11. In paragraph 3 of the grounds it is not correct to state that the panel's conclusions as to risk on return are not based on any objective evidence. There is a proper assessment of the objective evidence and the country guidance case law in paragraphs 82 to 84. There is no conflict or inconsistency between these findings and the conclusion that the claimant would not be at risk on return at the hands of those with whom he was involved in the crimes for which he was convicted in this country or their associates.
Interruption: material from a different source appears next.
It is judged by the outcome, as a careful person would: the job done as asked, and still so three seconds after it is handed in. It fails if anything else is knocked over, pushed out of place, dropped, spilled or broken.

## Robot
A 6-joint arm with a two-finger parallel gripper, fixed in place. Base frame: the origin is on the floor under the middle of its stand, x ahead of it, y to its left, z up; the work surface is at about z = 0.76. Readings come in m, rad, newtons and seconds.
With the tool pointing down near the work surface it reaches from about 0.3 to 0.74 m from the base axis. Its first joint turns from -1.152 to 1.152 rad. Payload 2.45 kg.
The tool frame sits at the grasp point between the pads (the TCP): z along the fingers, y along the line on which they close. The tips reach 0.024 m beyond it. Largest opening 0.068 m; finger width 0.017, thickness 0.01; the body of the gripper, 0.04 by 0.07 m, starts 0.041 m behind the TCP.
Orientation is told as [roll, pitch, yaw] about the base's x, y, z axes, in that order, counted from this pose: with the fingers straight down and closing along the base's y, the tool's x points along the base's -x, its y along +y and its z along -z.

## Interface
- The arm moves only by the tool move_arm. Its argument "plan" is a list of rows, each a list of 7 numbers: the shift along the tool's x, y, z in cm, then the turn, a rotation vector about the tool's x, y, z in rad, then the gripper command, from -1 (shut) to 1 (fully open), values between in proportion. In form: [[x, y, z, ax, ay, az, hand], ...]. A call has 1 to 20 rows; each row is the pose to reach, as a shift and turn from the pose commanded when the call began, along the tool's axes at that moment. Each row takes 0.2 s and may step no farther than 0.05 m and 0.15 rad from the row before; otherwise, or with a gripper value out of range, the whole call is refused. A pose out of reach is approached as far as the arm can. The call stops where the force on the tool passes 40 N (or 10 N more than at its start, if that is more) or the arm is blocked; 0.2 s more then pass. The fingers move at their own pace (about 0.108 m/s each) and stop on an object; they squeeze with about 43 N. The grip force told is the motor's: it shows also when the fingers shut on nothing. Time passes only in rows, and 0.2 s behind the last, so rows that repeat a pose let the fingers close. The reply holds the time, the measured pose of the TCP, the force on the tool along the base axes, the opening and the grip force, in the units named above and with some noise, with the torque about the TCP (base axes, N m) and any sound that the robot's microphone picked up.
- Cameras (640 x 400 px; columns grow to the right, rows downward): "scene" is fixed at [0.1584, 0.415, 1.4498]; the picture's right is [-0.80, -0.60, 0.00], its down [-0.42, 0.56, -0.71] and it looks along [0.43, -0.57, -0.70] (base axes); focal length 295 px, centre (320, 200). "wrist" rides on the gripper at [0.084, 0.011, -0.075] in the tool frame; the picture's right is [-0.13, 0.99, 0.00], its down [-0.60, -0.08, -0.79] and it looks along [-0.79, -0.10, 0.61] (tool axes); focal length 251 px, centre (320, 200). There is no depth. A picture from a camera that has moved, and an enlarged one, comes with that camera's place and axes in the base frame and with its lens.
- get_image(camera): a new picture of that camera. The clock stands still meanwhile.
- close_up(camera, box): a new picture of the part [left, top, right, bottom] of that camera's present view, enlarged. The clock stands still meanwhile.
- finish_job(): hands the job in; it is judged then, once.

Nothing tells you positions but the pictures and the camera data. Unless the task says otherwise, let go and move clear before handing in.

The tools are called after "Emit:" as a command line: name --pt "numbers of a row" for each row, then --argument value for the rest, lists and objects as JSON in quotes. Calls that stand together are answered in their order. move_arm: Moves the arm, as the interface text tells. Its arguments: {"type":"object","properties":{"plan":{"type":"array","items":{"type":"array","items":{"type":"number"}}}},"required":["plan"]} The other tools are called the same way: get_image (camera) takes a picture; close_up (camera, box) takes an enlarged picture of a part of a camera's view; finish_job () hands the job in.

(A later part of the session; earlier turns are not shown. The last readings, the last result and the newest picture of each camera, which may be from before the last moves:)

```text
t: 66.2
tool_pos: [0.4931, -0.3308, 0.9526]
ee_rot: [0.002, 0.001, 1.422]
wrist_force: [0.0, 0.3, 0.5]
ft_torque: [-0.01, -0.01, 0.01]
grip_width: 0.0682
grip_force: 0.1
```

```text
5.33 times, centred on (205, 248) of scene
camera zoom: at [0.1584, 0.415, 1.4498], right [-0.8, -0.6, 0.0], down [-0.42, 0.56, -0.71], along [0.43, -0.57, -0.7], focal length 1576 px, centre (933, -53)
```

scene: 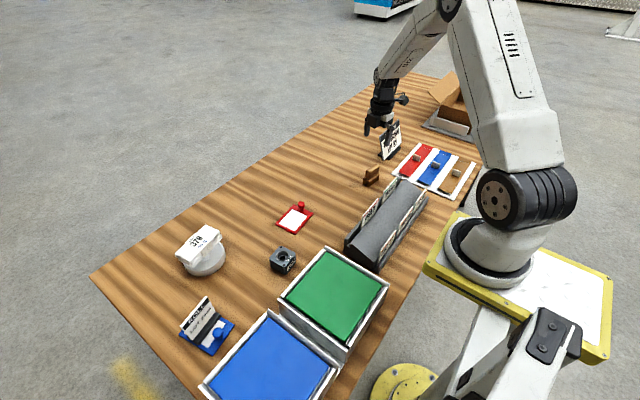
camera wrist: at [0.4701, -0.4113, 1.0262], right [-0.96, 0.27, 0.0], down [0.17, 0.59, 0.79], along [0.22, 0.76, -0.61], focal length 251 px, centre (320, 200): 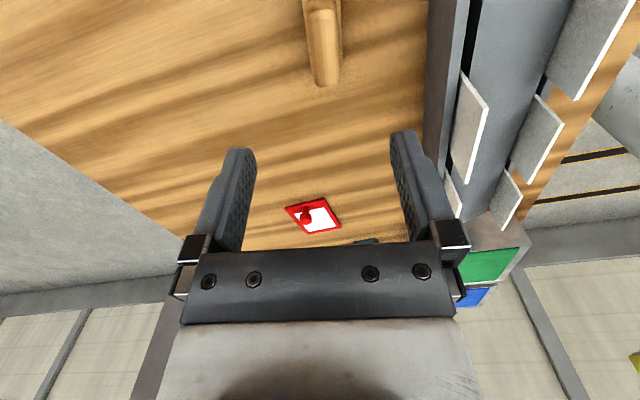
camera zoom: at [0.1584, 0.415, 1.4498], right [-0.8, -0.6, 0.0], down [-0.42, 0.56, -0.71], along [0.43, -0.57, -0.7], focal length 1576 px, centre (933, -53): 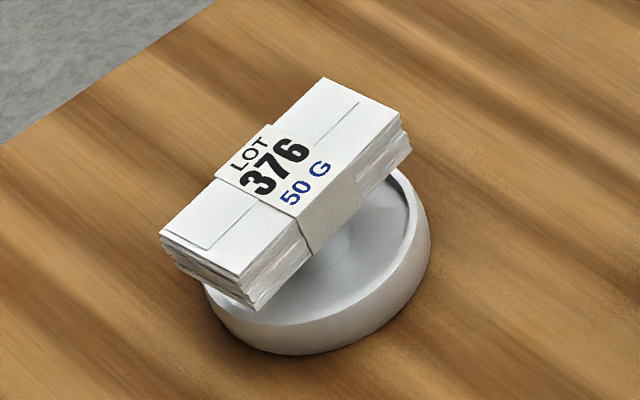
There is a proper consideration of state protection and internal relocation in paragraphs 87 to 89 and the question of whether the claimant would still be at risk after the length of time he has spent outside Jamaica in paragraph 84.

12. Paragraph 4 of the grounds does not identify the paragraph in the determination as a result of which it is argued that the panel made an incorrect assessment or gave too much weight to the fact that the claimant "has a restricted use of his hands". On the contrary, in paragraph 85 the panel concluded that the claimant would have family support and assistance on return to Jamaica that he had previously been employed in Jamaica and had regular employment in the UK and had gained educational qualifications, skills and experience that he could use in finding employment on return.

13. Paragraph 4 of the grounds incorrectly states that the panel allowed the appeal on Article 8 grounds. The appeal was allowed on asylum grounds only; although the panel gave an indication that had it been necessary to do so the appeal would also have been allowed on Article 8 human rights grounds. There has been a proper consideration of the public interest and the panel referred to the relevant case law in paragraph 95. The grounds amount to no more than disagreement with conclusions properly reached by the panel.

14. I find that the panel did not err in law and I uphold the determination.